ING NYC Marathon Tune-Up 18M

September 28, 2008

ING NYC Marathon Tune-Up 18M
Central Park, New York, NY
Sunday, September 28, 2008

Official time
2:13:30 (7:25 pace)

Mile marker: lap/split
Mile 1: 7:43/0:07:43
Mile 2: 7:30/0:15:13
Mile 3: 6:56/0:22:09
Mile 4: 7:03/0:29:11
Mile 5: 7:07/0:36:18
Mile 6: 7:03/0:43:21
Mile 7: 7:10/0:50:30
Mile 8: 7:22/0:57:53
Mile 9: 7:04/1:04:56
Mile 10: 7:09/1:12:05
Mile 11: 7:23/1:19:28
Mile 12: 7:08/1:26:36
Mile 13: 7:19/1:33:54
Mile 14: 7:49/1:41:43
Mile 15: 7:42/1:49:25
Mile 16: 7:53/1:57:18
Mile 17: 8:10/2:05:27
Mile 18: 7:51/2:13:18
Mile 18.02: 0:09/2:13:27

Not even until the race started did I know how to approach this race.  Was it a training/long run or was it a race?  I read the Runner’s World discussion boards and it seemed most had an excuse not to give it their best.  I wasn’t sure.  I decided to run it comfortably hard and not to look at my Garmin at all, not for any reason.

I had been dreading the Tune-Up because a single 6-mile loop of Central Park is difficult, and here we had three loops.  The start of the race was on the east side of the 102nd St. transverse heading north counter-clockwise around the park.  I like the position of the start because right away the course leads into the first of three runs up Harlem Hill.

Finally, in my 12th race, I learned how to drink out of a paper cup.  I had been walking through every water station, which cost me a lot of time, especially in the Brooklyn and NYC Half Marathons.  I had been hearing about “pinching the top” but it didn’t occur to me that meant pinch and seal the top half of the cup.  Such an elusive concept, and so lucky I figured it out before the marathon.

I received a blue bib designating my starting position in the first corral.  I arrived at the start area before the starting horn but too late to make my way up through the anxious crowds.  I located some standing space among the green corral runners and set off for 18 miles, my longest race and second-longest run ever.  Throughout the race I consistently passed runners, with the exception of a few speedy runners in the first mile wearing Central Park Track Club and Warren Street jerseys who, unlike me, really did come late.

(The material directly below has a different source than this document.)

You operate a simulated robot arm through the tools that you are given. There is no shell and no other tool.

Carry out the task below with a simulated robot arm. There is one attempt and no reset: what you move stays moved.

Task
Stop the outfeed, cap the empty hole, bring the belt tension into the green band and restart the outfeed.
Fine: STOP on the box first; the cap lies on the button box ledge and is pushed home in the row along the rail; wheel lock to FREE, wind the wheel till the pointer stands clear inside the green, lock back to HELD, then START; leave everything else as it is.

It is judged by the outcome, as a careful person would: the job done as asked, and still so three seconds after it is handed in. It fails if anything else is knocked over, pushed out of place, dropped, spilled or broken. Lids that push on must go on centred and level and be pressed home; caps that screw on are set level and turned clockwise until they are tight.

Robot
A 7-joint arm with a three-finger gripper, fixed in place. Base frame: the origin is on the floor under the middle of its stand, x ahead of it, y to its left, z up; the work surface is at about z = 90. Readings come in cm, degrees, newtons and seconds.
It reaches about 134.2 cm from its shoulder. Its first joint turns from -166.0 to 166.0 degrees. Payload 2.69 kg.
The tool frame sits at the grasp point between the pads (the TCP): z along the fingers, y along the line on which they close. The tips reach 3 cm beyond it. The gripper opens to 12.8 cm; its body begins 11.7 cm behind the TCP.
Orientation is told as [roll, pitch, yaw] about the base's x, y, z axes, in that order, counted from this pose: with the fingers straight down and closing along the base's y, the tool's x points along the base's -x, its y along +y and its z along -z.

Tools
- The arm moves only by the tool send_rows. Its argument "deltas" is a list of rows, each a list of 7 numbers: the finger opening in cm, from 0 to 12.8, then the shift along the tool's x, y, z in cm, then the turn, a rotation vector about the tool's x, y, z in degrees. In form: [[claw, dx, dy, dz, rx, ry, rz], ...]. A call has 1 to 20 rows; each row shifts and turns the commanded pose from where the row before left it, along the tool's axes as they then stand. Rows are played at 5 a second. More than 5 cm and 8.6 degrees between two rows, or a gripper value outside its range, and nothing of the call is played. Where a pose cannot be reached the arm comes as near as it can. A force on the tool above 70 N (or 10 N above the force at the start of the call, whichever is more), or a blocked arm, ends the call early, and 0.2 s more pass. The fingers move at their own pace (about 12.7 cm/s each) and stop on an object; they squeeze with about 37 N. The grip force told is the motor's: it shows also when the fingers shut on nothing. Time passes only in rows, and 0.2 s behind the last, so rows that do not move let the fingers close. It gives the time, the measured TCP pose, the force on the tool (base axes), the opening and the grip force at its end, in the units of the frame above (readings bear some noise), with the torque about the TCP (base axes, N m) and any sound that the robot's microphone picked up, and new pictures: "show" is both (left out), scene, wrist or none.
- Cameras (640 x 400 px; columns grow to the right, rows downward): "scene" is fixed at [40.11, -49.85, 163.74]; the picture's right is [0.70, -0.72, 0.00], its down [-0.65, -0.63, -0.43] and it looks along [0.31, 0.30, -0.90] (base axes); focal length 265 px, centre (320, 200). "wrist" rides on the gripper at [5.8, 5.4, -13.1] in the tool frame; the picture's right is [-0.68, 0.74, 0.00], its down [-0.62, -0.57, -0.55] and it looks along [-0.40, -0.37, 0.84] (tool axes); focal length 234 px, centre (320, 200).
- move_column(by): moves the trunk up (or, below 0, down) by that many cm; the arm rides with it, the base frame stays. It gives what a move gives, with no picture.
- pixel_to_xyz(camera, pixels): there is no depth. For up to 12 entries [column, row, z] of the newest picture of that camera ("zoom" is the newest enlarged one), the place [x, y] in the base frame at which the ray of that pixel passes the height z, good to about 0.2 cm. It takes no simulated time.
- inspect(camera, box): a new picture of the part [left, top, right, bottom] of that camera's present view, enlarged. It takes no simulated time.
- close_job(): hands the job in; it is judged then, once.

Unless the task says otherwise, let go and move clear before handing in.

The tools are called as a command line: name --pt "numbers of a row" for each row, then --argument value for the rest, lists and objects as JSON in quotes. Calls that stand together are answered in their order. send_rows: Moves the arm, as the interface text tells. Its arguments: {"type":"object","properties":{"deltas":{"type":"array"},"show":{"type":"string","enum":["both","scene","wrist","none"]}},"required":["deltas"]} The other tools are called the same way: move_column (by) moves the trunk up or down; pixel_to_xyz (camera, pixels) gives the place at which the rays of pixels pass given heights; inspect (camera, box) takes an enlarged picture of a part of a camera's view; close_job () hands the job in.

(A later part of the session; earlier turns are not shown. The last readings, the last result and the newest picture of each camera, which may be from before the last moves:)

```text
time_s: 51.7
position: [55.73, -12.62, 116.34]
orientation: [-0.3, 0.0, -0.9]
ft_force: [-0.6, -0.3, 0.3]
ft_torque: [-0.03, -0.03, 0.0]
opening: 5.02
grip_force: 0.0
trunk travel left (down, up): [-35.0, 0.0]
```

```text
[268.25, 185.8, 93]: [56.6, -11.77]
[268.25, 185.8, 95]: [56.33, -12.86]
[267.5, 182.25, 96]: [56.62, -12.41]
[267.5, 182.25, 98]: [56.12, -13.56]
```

True to never looking at my watch, I set the Garmin to auto-increment the miles so that I could do a post-analysis of my run.  Mile after mile I was passing runners, it was so many in fact that it seemed I had passed more runners than started ahead of me.  Then I realized that on the 6-mile Central Park loop I was actually lapping people.  This was a difficult idea to grasp, although I suppose it could only be expected that runners would separate significantly over an 18-mile distance.

There were two PowerBar Gel stations at miles 9 and 15 (it was the same spot, laps 2 and 3).  On my first pass there were surprisingly few people picking up a gel; I grabbed a few gels chose my favorite, Double Latte (double caffeine!), and tossed the other gels on a water table, all in stride.  On the second time around the park I found runners at the gel table content standing around and sorting through the flavors.

My mile times show that I mentally checked-out at mile 14.  I did not feel like I was slowing down, but I do remember being glad the end was near – the last time around the park.  Cat Hill was brutal on the third time around, but those final 2 miles are flat sections and there was no reason not to have maintained my speed.

I finished the Tune-Up in a satisfactory but not amazing 2 hours and 13 minutes.  I was off my goal pace, but it did help boost my confidence.  I still have several weeks and a few long-runs before the Marine Corps Marathon on October 26th.